Warten vor dem Tor nach Europa
Tausende Flüchtlinge wollen in Marokko die spanische Enklave Melilla erreichen
Noch schnell ein Gruppenfoto mit dem Smartphone, ein paar Selfies und Umarmungen zum Abschied. Dann geht es ab nach Europa. Eine Gruppe von 70 Afrikanern ist vor Tagen vom Flüchtlingsaufnahmelager, dem Centro de Estancia Temporal de Inmigrantes (CETI), in der spanischen Nordafrikaenklave Ceuta aus nach Spanien gebracht worden; nach Europa, dem erklärten Ziel all jener Flüchtlinge, die meist aus den Staaten südlich der Sahara nach Ceuta oder in die zweite spanische Enklave Melilla kommen.
Erst eine Woche zuvor war 436 Männern und zwei Frauen von Marokko aus der Durchbruch nach Ceuta gelungen. Sie brachen am Freitagmorgen noch in der Dunkelheit um 6.15 Uhr eines der Tore im acht Kilometer langen und sechs Meter hohen doppelten Maschendrahtzaun rund um Ceuta auf. Zwei Polizisten der Guardia Civil auf Streife wurden mit Stöcken und Steinen niedergeschlagen. In der Stadt wurden die Flüchtlinge festgenommen und ins CETI gebracht. Das ist für 400 Menschen ausgelegt, mit den Neuankömmlingen wurden es fast 1500. Deshalb beginnen jetzt Transporte aufs spanische Festland.
Die spanischen Behörden befürchten, dass es in den nächsten Tagen und Wochen erneut zum Sturm auf die Doppelzäune kommen wird. Vor allem in Melilla. Dort sammeln sich seit langem Flüchtlinge in den kleinen Wäldern des Gurugu-Hügels, leben unter Kartons und Plastikplanen. Das reiche Melilla liegt in Sichtweite. Und das Leben auf dem Gurugu wird immer unerträglicher. Denn jetzt beginnt die Schlechtwetterperiode.

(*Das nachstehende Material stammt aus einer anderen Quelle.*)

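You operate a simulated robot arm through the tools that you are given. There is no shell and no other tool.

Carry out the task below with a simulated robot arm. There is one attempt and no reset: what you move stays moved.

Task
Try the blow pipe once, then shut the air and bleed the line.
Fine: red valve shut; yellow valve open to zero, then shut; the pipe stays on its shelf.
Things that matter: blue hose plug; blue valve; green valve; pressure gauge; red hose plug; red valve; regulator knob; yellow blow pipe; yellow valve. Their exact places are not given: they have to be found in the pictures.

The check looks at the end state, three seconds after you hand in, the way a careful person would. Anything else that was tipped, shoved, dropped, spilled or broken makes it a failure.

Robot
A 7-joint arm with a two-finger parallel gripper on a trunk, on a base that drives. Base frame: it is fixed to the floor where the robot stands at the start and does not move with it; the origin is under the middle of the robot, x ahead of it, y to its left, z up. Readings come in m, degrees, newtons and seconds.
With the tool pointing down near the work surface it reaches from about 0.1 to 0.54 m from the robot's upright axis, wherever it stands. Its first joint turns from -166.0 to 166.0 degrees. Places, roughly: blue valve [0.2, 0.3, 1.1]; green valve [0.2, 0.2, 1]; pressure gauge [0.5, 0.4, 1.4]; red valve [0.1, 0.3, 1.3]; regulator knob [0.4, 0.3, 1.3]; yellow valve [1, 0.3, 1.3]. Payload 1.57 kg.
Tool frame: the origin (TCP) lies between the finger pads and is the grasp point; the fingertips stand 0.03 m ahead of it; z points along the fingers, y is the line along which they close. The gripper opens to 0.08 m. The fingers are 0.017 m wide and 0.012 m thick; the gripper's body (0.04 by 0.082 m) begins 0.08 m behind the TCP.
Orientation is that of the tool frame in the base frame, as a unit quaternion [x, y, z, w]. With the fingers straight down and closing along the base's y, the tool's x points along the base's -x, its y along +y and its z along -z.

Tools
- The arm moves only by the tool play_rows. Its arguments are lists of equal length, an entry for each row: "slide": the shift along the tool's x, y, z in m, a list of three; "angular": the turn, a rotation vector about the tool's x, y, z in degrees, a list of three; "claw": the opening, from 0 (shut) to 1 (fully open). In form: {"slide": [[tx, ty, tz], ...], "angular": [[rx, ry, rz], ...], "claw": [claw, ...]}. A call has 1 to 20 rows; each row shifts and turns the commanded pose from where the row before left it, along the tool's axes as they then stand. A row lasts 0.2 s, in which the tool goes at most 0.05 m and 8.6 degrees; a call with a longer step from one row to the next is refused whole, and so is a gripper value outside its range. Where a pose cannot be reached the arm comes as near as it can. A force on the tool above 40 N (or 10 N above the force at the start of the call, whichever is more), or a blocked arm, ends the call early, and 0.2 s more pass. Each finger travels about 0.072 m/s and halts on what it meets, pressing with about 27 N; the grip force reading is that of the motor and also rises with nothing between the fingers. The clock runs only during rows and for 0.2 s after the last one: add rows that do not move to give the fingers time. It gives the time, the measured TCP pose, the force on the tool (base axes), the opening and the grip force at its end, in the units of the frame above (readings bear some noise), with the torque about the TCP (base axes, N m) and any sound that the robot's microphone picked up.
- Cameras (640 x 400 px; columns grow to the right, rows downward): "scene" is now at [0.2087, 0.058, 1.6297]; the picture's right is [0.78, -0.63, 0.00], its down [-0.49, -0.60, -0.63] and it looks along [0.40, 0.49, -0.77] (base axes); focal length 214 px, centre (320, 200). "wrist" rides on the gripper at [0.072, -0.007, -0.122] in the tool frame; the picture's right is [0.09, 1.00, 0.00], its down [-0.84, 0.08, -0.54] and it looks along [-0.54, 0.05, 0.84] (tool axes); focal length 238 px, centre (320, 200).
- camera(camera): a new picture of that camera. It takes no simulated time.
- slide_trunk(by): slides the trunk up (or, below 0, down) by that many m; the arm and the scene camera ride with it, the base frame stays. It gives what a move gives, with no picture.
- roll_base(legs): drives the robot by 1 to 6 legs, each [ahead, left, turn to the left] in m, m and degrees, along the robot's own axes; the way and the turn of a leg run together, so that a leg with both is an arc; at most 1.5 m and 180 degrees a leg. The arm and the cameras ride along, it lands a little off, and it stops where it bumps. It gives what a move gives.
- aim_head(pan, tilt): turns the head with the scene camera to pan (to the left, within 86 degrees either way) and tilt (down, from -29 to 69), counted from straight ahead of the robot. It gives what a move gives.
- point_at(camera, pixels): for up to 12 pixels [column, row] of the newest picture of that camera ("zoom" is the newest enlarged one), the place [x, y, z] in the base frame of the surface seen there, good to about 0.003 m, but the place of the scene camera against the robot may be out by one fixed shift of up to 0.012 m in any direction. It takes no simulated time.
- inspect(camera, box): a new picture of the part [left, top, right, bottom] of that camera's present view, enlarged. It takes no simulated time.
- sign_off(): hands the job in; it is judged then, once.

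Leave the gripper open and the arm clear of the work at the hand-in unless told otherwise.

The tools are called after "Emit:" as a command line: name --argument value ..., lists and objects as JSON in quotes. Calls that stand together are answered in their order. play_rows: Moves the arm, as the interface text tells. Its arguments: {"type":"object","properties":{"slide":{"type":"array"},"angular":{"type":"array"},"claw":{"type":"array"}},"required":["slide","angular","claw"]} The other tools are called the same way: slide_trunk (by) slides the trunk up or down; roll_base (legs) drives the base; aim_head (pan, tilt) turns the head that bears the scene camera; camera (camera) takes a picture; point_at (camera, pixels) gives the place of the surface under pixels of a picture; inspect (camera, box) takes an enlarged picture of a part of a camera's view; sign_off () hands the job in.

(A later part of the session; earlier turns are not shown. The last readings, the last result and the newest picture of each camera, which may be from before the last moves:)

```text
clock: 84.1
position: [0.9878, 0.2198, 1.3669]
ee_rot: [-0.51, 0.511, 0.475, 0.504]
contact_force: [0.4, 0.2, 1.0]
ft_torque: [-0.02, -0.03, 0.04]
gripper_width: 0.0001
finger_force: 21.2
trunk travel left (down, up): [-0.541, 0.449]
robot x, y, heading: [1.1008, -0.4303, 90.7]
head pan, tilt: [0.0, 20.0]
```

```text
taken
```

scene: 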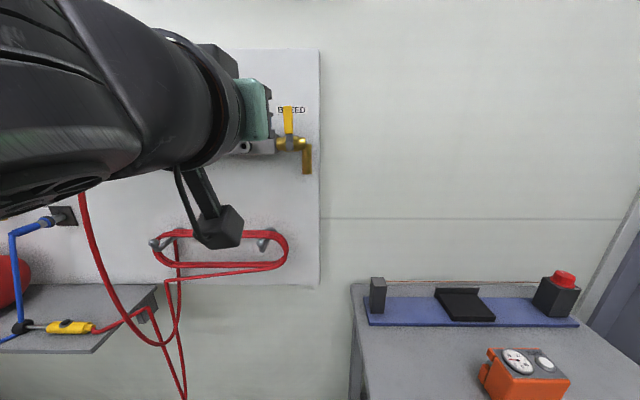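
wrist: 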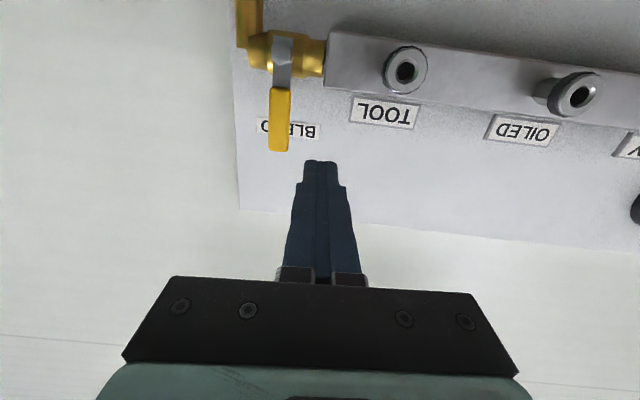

In Melilla waren es in den vergangenen Nächten nur noch neun Grad, auf den Hügeln wurde es noch kälter. Und es hat begonnen zu regnen, was zumindest bis Weihnachten andauern soll. Auch tagsüber werden nur zehn, höchstens einmal 15 Grad erreicht. Was für Mitteleuropa als mild gelten würde, lässt die Flüchtlinge aus der Subsahara-Zone grau vor Kälte werden. Mit Blick auf die Festtage hoffen sie auf weniger Kontrollen an den Grenzen, wenn die ohnehin dünne Besetzung der Guardia Civil durch Weihnachtsurlaub noch geringer wird.
Dass die Feiertage bevorzugte »Sturmtage« sind, zeigte sich ja schon in Ceuta. In Spanien waren der 6. und der 8. Dezember arbeitsfrei - Verfassungstag und Mariä Empfängnis. Die so entstandene Brückenwoche nutzten auch Polizisten für einen Kurzurlaub. Der Durchbruch von Ceuta kam zeitlich ganz gezielt.
Zwar arbeiten marokkanische und spanische Grenzpolizei eng zusammen, doch beide wissen nicht genau, wie viele Flüchtlinge sich rund um Melilla verstecken. Jedenfalls sind es Tausende. Viel Verstärkung kann der neue spanische Innenminister Juan Ignacio Zoido nicht schicken. Immerhin ist der einst abgezogene Hubschrauber der Guardia Civil wieder nach Melilla verlegt worden, so dass Luftüberwachung des dort zwölf Kilometer langen Zaunes möglich ist.
Das Leben in den beiden CETI ist in Ceuta wie Melilla fast unerträglich. In seinem jüngsten Bericht hat Amnesty International Missstände angeprangert. Er ist »Im Niemandsland« überschrieben und kritisiert die viel zu enge Unterbringung, teilweise in Zelten, das Fehlen von Einrichtungen und Betreuung von Behinderten. Auch Übergriffe der Polizei werden angeprangert und Diskriminierung der Flüchtlinge je nach Herkunftsland.
Amnesty International fordert auch ein Ende der »heißen Abschiebung« der beim versuchten illegalen Grenzübertritt gefassten Flüchtlinge. Sie werden oft von der spanischen Polizei gleich an die marokkanische übergeben und von dieser sofort in Richtung ihrer vermuteten Heimatländer abtransportiert. Ob sie dort auch ankommen, gilt als offen.